No this is not a post about the Age of Aquarius (look it up, kids…) this is a post about another unintended benefit of the rollout of renewables. A couple of weeks ago, I wrote about windfarms in Spain and how they improved the finances of Spanish municipalities. Today, let’s look at solar farms in New York State.
In 2015, New York State introduced the Shared Renewables Program (SRP), a subsidy programme that promoted the use of brownfield sites and farmland for solar farms. Using the data from 12,000 transactions in the years around the introduction of the SRP Zhiyun Li, Wendong Zhang, and Ariel Ortiz-Bobea tracked the impact these solar farms had on farmland prices in the region.
To cut a long story short, the chart below shows that the extra demand from solar farms led to an additional appreciation of farmland prices by 18% between 2015 and 2020/2021.

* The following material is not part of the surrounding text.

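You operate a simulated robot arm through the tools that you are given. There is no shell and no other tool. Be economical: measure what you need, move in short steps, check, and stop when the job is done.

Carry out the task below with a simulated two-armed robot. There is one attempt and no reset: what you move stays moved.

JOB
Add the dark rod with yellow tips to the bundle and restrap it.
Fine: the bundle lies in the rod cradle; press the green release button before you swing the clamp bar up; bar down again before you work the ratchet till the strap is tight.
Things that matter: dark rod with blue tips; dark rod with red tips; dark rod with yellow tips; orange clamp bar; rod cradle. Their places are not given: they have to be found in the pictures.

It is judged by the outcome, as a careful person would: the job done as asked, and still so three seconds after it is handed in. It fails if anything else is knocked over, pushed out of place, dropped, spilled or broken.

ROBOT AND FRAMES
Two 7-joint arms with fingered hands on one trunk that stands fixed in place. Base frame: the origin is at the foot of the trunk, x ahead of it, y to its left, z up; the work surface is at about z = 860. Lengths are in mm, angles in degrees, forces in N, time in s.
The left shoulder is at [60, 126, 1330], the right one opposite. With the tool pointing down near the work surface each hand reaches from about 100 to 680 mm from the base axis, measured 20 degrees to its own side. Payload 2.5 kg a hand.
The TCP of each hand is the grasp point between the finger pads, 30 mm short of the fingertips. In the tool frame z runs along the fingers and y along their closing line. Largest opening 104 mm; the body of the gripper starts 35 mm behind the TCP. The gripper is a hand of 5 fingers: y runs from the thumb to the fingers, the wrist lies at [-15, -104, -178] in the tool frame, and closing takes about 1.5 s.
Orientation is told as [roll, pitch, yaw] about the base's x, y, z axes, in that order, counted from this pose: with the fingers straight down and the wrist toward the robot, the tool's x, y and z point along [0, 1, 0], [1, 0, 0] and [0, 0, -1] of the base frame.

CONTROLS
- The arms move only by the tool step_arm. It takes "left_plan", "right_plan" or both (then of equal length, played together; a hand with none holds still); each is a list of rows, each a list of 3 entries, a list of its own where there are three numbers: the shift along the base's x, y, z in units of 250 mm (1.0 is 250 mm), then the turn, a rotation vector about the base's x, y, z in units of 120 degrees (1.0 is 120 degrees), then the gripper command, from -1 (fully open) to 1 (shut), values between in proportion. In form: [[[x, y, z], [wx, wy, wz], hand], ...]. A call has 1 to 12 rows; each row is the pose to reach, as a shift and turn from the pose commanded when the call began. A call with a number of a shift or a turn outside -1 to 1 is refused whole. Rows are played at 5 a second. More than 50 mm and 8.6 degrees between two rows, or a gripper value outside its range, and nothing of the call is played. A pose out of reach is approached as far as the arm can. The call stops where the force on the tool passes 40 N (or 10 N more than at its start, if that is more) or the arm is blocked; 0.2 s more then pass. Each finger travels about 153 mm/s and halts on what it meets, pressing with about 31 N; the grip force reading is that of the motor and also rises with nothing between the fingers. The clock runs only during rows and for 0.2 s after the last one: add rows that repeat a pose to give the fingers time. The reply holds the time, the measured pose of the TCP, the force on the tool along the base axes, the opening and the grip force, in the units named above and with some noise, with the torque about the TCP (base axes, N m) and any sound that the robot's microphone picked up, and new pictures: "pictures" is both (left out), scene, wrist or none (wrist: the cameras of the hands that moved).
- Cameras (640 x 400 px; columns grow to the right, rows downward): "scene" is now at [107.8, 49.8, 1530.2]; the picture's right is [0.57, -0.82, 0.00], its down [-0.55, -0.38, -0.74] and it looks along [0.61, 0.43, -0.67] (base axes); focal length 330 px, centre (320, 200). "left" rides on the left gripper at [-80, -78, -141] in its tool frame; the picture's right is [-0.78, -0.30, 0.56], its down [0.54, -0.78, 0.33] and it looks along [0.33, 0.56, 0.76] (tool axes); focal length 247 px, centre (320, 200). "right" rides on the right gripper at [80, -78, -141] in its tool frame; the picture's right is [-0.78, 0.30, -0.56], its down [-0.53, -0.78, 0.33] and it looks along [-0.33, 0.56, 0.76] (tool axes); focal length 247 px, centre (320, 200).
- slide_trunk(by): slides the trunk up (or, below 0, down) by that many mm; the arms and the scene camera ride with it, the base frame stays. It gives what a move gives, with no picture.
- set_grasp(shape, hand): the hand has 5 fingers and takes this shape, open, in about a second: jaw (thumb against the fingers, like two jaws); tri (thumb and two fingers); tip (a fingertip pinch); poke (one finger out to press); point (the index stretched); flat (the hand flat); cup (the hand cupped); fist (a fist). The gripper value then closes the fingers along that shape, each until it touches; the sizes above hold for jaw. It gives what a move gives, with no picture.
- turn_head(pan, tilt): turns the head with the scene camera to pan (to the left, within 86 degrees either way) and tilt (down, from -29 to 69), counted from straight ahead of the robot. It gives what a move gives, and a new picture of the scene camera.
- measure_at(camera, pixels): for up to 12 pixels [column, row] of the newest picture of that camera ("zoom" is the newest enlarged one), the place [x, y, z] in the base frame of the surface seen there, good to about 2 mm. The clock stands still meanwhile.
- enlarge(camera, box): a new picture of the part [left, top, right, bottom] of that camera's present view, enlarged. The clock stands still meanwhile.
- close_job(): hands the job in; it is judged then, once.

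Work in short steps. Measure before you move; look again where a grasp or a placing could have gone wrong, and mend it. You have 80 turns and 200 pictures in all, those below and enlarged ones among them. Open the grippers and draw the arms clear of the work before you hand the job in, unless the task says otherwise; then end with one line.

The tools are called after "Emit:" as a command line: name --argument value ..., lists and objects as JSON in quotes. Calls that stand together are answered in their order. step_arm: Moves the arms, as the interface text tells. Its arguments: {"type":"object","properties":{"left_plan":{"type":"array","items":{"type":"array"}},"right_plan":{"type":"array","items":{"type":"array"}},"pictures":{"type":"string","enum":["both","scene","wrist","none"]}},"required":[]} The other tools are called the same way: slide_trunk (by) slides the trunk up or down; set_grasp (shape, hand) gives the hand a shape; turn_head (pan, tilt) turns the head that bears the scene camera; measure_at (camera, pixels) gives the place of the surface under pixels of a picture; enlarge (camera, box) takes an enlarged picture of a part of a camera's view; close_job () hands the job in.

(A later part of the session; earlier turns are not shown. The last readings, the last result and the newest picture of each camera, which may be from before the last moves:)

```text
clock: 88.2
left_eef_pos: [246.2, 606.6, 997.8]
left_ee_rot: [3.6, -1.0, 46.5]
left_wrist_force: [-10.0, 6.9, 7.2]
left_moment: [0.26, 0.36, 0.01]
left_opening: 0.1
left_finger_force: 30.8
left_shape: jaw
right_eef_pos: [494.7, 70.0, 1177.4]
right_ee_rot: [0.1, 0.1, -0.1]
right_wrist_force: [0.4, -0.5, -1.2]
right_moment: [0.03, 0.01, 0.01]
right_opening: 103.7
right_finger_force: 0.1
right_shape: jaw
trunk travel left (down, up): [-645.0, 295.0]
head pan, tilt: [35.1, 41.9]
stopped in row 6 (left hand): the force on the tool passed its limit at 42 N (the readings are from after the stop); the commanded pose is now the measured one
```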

Impact of large-scale solar development on farmland values
Source: Li et al. (2023)
The impact on farmland prices was not the same everywhere, though. The chart above only includes parcels of land that were within two miles of an electric substation, which enables solar farms to be connected to the grid. Once you look at farmland prices more than about three miles or so away from a substation, there is no price increase visible in transaction prices. It simply becomes too expensive for developers to install solar farms that far away from the grid.
Another critical factor were local electricity prices. The US power grid is highly fractured and electricity prices can swing wildly between areas that are sometimes only a couple of miles away from each other.
I once tried to understand how the US power grid works and why it is in such a bad state, but I gave up after a couple of hours concluding that it is a hopeless mess. Kind of like the British railway system.
In any case, land prices rose even more in areas that had high local power prices. No surprises there, really. But it once again shows that if they are planned properly, renewable energy not only reduces electricity prices, but also improves the livelihoods of people who previously lived there, in this case farmers.
Maybe the press should talk about these indirect benefits some more. Renewable energy is beneficial for the vast majority of people except the ones working in oil & gas. And even then, it isn’t the end of the world since we will need a lot of peaker gas plants to help smooth the intermittency issues from wind and solar (at least until we have long-term energy storage solutions).